I matematici e gli appassionati di numeri sono già al lavoro per calcolare e prevedere quanto potrà durare il primato di Sinner nel ranking, soprattutto considerando i tre mesi di squalifica.
È certo che manterrà la vetta almeno fino all’ultimo major stagionale a Flushing Meadow, ma non è da escludere che l’italiano possa ripetere i successi su cemento della scorsa stagione, confermando la sua leadership.

È improbabile che lo staff di Sinner modifichi la programmazione esclusivamente per difendere la posizione, seppur prestigiosa. Più realistico un cambio al vertice verso fine stagione, nel caso in cui Sinner non replicasse il dominio dello scorso anno e Alcaraz migliorasse notevolmente rispetto alla mini crisi dell’autunno scorso. Resta da vedere se lo spagnolo riuscirà a ritrovare la forma come ha fatto Sinner tra Parigi e Londra.
In ogni caso, la rivalità attuale resterà viva a lungo e, per ora, non si intravedono avversari all’altezza, se non forse il giovane brasiliano Joao Fonseca, promettente ma ancora troppo acerbo per una top five.

Dove può arrivare Sinner

Foto dal profilo Facebook di Jannick Sinner

Al di là dell’esito della stagione e dei risultati sul cemento nelle prossime settimane, per Sinner si apre un periodo di scelte importanti. Bisognerà individuare un nuovo preparatore atletico e un nuovo fisioterapista, dopo il licenziamento dei precedenti alla vigilia di Wimbledon per una mancata totale sintonia.

Va inoltre definita la posizione di Cahill, che dovrebbe restare al fianco di Jannik nonostante il richiamo della famiglia e il desiderio di una pensione serena. Il legame tra Sinner e il suo coach è evidente ogni giorno, e negli ultimi mesi si è rafforzato ulteriormente, dimostrando reciproco affetto e stima. Cahill si diverte lavorando con Sinner e continuerà a guidarlo insieme a Vagnozzi, la cui importanza è spesso sottovalutata rispetto ai suoi evidenti meriti.

Sarà necessario un terzo collaboratore a supporto di Sinner durante le assenze di Cahill? Sul tavolo ci sono nomi noti e di peso come Ivan Ljubicic e Carlos Moya, ma la sensazione è che il nostro portacolori possa sorprendere scegliendo strade inaspettate. Il nome del nuovo supporto ci racconterà molto sugli obiettivi di crescita che l’altoatesino intende raggiungere nel futuro.

Sinner il nuovo re d’Italia

Nel frattempo, in Italia, Sinner è diventato un vero e proprio eroe nazionale, superando persino Julio Velasco, che dopo l’oro olimpico con la Nazionale femminile di volley era al centro dell’attenzione.

Ovunque: nelle pubblicità, nelle conversazioni tra amici, sui cartelloni in città, Sinner è ovunque.
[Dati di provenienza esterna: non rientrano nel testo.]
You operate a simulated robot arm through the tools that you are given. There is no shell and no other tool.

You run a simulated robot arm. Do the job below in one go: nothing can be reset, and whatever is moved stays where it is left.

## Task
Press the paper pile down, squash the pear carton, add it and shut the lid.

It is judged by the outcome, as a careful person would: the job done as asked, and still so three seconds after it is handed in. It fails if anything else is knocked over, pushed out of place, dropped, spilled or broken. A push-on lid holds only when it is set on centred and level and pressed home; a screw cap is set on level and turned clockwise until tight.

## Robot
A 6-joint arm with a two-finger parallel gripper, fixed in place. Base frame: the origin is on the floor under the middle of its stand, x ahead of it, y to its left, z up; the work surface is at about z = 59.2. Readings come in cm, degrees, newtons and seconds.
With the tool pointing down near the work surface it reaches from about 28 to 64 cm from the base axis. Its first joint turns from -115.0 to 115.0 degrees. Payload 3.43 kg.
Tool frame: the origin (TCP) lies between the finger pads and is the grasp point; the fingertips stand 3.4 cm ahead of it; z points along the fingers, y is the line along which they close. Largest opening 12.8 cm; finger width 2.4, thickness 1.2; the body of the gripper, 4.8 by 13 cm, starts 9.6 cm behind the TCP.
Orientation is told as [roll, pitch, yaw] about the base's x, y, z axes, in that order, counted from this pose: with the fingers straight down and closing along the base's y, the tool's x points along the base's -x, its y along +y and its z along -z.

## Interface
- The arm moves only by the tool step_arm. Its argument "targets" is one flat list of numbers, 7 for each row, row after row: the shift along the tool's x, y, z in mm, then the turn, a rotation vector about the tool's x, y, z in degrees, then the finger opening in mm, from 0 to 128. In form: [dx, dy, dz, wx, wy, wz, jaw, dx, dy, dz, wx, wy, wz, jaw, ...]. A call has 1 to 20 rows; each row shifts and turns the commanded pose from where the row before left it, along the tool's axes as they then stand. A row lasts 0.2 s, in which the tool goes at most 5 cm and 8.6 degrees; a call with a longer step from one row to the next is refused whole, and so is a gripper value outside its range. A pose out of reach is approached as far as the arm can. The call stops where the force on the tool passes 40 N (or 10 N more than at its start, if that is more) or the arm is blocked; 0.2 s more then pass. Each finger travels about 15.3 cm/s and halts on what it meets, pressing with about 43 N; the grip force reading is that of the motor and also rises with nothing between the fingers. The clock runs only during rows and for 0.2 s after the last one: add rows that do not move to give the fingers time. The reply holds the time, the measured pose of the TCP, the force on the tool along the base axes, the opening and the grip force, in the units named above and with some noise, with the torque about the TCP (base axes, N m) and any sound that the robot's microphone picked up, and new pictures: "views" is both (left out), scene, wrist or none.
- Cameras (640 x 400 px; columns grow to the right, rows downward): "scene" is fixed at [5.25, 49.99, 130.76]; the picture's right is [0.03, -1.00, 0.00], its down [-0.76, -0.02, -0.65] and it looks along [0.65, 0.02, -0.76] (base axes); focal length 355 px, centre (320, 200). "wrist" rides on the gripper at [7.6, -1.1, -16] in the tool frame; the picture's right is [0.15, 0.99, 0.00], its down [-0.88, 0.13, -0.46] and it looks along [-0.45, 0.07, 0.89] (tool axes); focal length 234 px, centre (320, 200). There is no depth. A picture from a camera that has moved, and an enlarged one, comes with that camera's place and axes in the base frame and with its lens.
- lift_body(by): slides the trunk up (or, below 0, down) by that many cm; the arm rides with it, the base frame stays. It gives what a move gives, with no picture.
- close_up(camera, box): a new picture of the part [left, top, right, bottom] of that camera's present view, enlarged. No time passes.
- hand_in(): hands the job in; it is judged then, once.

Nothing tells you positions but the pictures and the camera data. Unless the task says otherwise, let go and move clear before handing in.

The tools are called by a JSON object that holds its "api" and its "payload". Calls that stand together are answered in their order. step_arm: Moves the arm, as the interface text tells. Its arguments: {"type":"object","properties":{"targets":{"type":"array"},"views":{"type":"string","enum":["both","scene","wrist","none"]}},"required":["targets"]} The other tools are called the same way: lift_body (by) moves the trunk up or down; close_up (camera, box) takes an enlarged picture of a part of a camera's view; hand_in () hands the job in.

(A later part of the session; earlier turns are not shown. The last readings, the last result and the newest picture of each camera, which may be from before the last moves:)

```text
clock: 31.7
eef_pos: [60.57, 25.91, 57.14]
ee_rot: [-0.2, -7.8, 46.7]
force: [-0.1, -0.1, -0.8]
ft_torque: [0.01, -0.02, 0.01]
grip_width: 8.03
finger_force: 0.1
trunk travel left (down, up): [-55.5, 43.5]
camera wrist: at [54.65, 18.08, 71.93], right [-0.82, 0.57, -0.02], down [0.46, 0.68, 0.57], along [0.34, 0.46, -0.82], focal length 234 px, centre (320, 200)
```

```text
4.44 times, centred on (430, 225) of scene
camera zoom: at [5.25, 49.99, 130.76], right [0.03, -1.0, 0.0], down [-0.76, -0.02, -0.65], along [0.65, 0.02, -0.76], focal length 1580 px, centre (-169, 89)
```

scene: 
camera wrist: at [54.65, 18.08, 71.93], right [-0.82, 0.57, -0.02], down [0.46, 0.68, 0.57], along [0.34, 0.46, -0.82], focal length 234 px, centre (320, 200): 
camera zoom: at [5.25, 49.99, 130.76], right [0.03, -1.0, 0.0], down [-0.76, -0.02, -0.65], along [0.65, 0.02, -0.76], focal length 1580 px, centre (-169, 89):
Questo successo ha fatto esplodere l’interesse per il tennis, con un aumento di praticanti senza precedenti. Mai prima d’ora si era visto un ranking ATP con due italiani in top 10 (Lorenzo Musetti al 7) e un altro in top 20 (Flavio Cobolli al 19). Tre giovani talentuosi, tre esempi positivi che fanno bene alla promozione dello sport, anche se ormai si rischia di esagerare con la loro esposizione mediatica.

Il ritiro di Fognini

Wimbledon ha segnato l’ultima tappa della carriera di Fabio Fognini, uno dei grandi what if del tennis contemporaneo. Talento straordinario, soprattutto sulla terra battuta, carattere intenso e un atteggiamento in campo spesso difficile da gestire, l’atleta sanremese ha vinto meno di quanto il suo potenziale avrebbe meritato. Migliore tra i tennisti italiani di una generazione piuttosto modesta, Fabio non è riuscito a controllare i propri impulsi e le emozioni, forse anche perché cresciuto in un’epoca in cui l’aspetto mentale riceveva meno attenzione rispetto a oggi. Solo in rare occasioni ha saputo esprimere il meglio del suo talento, dotato di un tocco che pochi nel circuito possono vantare.

Fognini ha concluso la sua carriera da campione dopo aver portato al quinto set Alcaraz al primo turno, dimostrando come si possa giocare a tennis sull’erba senza un servizio dominante. Ha perso sul campo, ma nel suo ultimo giorno da professionista ha vinto la sua sfida personale, regalando al pubblico e ai suoi tifosi una partita indimenticabile. Un epilogo che ha amplificato il rammarico per ciò che avrebbe potuto essere e non è stato.